Auch die Verletzungen, die die Kinder davontrugen, lassen keinen Zweifel an der Brutalität, mit der gegen die Zöglinge bis zur Schließung des Heims im Jahr 1977 vorgegangen wurde. So wurden Kinder an den Haaren gerissen mit Gegenständen geschlagen, erhielten Ohrfeigen oder mussten lange knien. Dabei trugen sie teils schwere Verletzungen davon, u.a. Platzwunden, verrenkte Finger, Hämatome, Abschürfungen und Schnittwunden. Besonders kleine Buben seien laut Aussage einer Zeugin von den Erziehern misshandelt worden.
Brutale Vergewaltigungen
Neben Schlägen und Züchtigungen mussten die Heimkinder auch sexuelle Gewalt über sich ergehen lassen. So wird in der Expertise von einer Vielzahl von Vergewaltigungen berichtet, an denen Erzieher, aber möglicherweise auch andere Hausangestellte beteiligt gewesen sein sollen. Die Übergriffe, die oft sogar tagsüber stattfanden, betrafen sowohl Mädchen als auch Buben.
Als die Einrichtung 1962 zu einem reinen Mädchenheim umfunktioniert wurde und es keine männlichen Erzieher mehr gab, gingen die Vergewaltigungen weiter. So seien unbekannte Männer teils selbst in das Heim eingestiegen und hätten sich an den Mädchen vergangen, teils seien ihnen die Mädchen sogar zugeführt worden. Erzieherinnen sollen an den Übergriffen beteiligt gewesen sein.
Der Vorwurf, es hätten Massenvergewaltigungen in den Schlafsälen stattgefunden, habe sich laut Bericht allerdings nicht erhärtet.
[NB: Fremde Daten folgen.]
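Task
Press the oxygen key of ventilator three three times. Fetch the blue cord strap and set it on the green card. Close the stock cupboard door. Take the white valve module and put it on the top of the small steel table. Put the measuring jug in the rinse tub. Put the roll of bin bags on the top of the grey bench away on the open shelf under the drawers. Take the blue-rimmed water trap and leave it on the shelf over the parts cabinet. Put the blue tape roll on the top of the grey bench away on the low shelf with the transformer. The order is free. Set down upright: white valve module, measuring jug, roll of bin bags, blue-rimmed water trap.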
Auch habe es keine Hinweise gegeben, aus denen verlässlich geschlossen werden konnte, dass es organisierte Kinderprostitution gegeben hätte, heißt es in der Expertise.
217 Interviews mit Betroffenen und Erziehern geführt
Die Kommission hatte im Herbst 2011 ihre Arbeit aufgenommen. Im Zuge der Recherche wurden u.a. Akten des Jugendamts durchforstet sowie 217 Interviews geführt, davon 140 mit damaligen Heimkindern und 28 mit Erziehern. Diese Gespräche war die wichtigste Basis, denn: Nach Schließung des Heimes 1977 waren alle Akten vernichtet worden. Aufgrund dieser eingeschränkten Datenlage und teils unkonkreten Erinnerungen sei die zweifelsfreie Ermittlung der Identität von Personen, die den Missbrauch begehen hätten können, nur schwer möglich gewesen. Dennoch werden in dem Bericht rund 30 Tatverdächtige genannt.
"So etwas darf nie wieder passieren"
"Wir haben, glaube ich, das Heim Wilhelminenberg nach Strich und Faden - was heute möglich ist - untersucht", betonte Kommissionsvorsitzende Helige abschließend. Zudem forderte die Kommission die Stadt auf, sich öffentlich bei den Betroffenen zu entschuldigen. "So etwas darf nie wieder passieren."
"Wir haben immer gesagt, als Stadt Wien übernehmen wir die Verantwortung", erklärte dazu SP-Jugendstadtrat Christian Oxonitsch. Er verwies zudem auf die bereits erfolgte Entschuldigung von Bürgermeister Michael Häupl. Das ehemalige Kinderheim am Wilhelminenberg sei ein besonderes Beispiel, aber kein Einzelfall gewesen.